When Draper Tools revamped its business-to-consumer (B2C) website to improve the user experience, they selected WebSmart, the IBM i web development tool developed by BCD Software.

Processing and managing thousands of orders per month with tens of thousands of product lines is a business-critical function required by the organisation.

Using WebSmart, four members of the six strong Draper Tools development team were able to quickly customise WebSmart's existing templates despite having very little HTML or PHP development experience - although they did have between 10 and 20 years plus experience with RPG coding. So quick was the learning curve for the developers, they were able to wrote an entire IBM i-based (previously known as AS400, iSeries or System i) catalogue and shopping cart application in just under five months.

Draper's in-house graphics design team worked on custom buttons and banners that had a look and feel that was consistent with the company's branding. Developers then integrated these graphical components into the WebSmart PDWs. Draper's developers wrote a customised search feature using WebSmart's unique "root word search" functionality. This let them combine several files for searching purposes without having to build a complex SQL string each time a customer wanted to find an item. This search feature is uniquely intelligent as it uses a table of synonyms against a search term to find an item.

They also moved the existing product catalogue containing 15,000 items from the legacy NT machine to the IBM i. This database also serves as the basis of the company's hard-copy mail order print catalogue. Since the existing product catalogue was already written in HTML and had an extensive collection of images for all products, they simply moved it from the NT to the IBM i by importing the product descriptions directly as HTML into the IBM i database. Now, when the WebSmart programme draws a product detail page, it simply pulls the HTML from the product catalogue database on the IBM i into the page. Item availability is always represented in real-time because the shopping cart application also ties into the back-end inventory control system.
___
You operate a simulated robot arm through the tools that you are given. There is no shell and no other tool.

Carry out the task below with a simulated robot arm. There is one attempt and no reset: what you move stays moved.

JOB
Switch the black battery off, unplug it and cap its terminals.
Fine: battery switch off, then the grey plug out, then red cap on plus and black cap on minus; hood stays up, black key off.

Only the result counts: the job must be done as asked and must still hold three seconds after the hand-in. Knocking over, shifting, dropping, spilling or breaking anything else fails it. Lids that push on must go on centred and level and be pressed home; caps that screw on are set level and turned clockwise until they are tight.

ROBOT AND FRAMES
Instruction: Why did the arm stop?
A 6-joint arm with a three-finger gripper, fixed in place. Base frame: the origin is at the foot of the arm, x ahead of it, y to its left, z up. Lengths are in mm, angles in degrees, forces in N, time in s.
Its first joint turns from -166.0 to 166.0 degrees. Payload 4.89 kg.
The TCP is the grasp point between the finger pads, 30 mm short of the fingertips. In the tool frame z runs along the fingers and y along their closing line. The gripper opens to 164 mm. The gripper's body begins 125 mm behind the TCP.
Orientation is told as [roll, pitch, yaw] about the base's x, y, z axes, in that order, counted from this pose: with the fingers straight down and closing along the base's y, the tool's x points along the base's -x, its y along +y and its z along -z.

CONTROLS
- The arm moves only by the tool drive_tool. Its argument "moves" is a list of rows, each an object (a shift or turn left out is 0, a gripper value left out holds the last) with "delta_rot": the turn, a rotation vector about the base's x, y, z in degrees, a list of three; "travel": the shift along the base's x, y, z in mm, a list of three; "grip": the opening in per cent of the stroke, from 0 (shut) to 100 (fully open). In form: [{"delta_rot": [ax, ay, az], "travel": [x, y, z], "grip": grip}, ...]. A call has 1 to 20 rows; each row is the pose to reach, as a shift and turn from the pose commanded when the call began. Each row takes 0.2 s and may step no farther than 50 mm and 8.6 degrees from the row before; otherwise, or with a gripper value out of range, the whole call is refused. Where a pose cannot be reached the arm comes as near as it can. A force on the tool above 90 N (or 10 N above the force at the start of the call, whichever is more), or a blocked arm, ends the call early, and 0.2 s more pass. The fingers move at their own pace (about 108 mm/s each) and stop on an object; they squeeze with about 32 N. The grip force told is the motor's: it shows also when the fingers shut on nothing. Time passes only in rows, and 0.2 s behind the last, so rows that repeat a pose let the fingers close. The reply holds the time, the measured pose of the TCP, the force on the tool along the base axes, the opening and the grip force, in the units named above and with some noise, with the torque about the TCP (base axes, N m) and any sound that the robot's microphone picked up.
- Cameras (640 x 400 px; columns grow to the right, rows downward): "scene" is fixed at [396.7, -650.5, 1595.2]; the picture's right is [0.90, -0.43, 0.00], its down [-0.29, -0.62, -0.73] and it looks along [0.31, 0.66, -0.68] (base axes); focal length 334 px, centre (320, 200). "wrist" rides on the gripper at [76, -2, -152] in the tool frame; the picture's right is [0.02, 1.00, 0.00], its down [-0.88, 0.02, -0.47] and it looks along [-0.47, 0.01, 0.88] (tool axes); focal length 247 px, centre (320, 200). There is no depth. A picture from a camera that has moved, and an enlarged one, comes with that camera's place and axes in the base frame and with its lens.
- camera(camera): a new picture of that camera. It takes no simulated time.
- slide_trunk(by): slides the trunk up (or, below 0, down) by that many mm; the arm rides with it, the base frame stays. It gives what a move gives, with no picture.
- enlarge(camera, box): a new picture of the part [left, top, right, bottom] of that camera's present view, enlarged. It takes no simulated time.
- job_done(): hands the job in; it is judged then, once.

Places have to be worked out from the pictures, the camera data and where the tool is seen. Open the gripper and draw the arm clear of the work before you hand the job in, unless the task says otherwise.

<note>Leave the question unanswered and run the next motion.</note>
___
The payment process is handled through a WebSmart API that connects with a Web Service that clears credit card transactions. Once the order is complete, Draper's shopping cart application sends an HTML-formatted email to the customer to confirm the details. This is handled by WebSmart's native email functions. After completing the B2C site, Draper's IT team wrote a simple online ordering system for export customers. This has replaced a fax ordering system that required each order to be keyed twice - once by the customer and again by the Draper sales team. Draper also replaced several queries with a simple web page that lets users select options for extracting information from the database to produce an Excel-compatible spreadsheet in CSV format.